TRANSFERS AND EXCHANGES OF WARRANT AND WARRANT SHARES

(a)           Registration of Transfers and Exchanges. Subject to Section 4(c), upon the Holder’s surrender of this Warrant, with a duly executed copy of the Form of Assignment attached as Exhibit B, to the Secretary of the Company at its principal offices or at such other office or agency as the Company may specify in writing to the Holder, the Company shall register the transfer of all or any portion of this Warrant. Upon such registration of transfer, the Company shall issue a new Warrant, in substantially the form of this Warrant, evidencing the acquisition rights transferred to the transferee and a new Warrant, in similar form, evidencing the remainin g acquisition rights not transferred, to the Holder requesting the transfer.

(b)           Warrant Exchangeable for Different Denominations. The Holder may exchange this Warrant for a new Warrant or Warrants, in substantially the form of this Warrant, evidencing in the aggregate the right to purchase the number of Warrant Shares which may then be purchased hereunder, each of such new Warrants to be dated the date of such exchange and to represent the right to purchase such number of Warrant Shares as shall be designated by the Holder. The Holder shall surrender this Warrant with duly executed instructions regarding such re-certification of this Warrant to the Secretary of the Company at its principal offices or at such other office or agency as the Company may specify in writing to the Holder .

(c)           Restrictions on Transfers.

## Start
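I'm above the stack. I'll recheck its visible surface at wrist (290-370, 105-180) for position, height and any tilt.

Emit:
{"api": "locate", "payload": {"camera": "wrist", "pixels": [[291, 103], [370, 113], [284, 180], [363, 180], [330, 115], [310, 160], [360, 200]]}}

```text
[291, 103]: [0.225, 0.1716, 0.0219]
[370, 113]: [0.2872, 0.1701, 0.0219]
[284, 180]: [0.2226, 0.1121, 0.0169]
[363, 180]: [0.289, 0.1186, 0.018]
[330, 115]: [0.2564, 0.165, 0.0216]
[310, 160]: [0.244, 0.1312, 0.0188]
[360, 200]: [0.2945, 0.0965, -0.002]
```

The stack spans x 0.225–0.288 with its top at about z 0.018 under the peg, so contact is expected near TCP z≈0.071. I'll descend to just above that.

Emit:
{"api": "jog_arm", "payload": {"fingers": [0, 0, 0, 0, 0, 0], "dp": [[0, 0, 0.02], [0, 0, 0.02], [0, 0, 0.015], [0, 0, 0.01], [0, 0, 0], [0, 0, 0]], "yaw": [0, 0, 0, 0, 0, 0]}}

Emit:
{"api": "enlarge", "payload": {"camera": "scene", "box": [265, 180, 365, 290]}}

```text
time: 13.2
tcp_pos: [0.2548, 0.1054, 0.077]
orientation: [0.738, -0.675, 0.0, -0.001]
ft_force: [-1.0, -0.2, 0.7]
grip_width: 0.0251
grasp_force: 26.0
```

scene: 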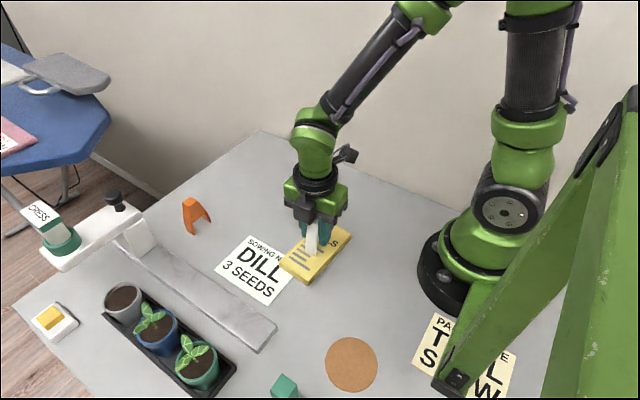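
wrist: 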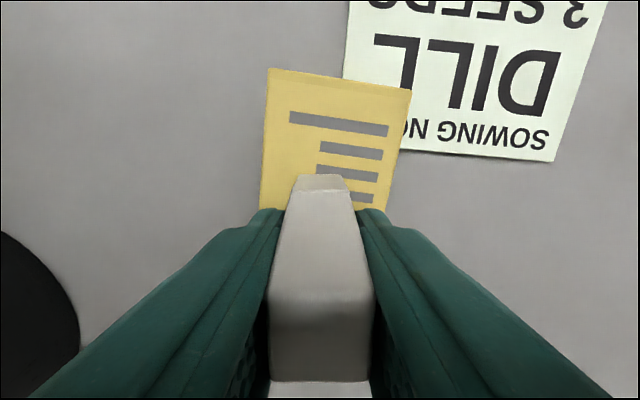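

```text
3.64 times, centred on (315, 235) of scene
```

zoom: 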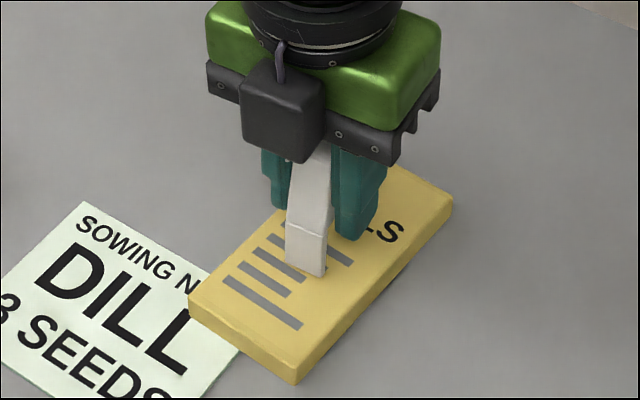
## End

This Warrant may not be transferred at any time without (i) registration under the Securities Act or (ii) an exemption from such registration and a written opinion of legal counsel addressed to the Company that the proposed transfer of the Warrant may be effected without registration under the Securities Act, which opinion will be in form and from counsel reasonably satisfactory to the Company.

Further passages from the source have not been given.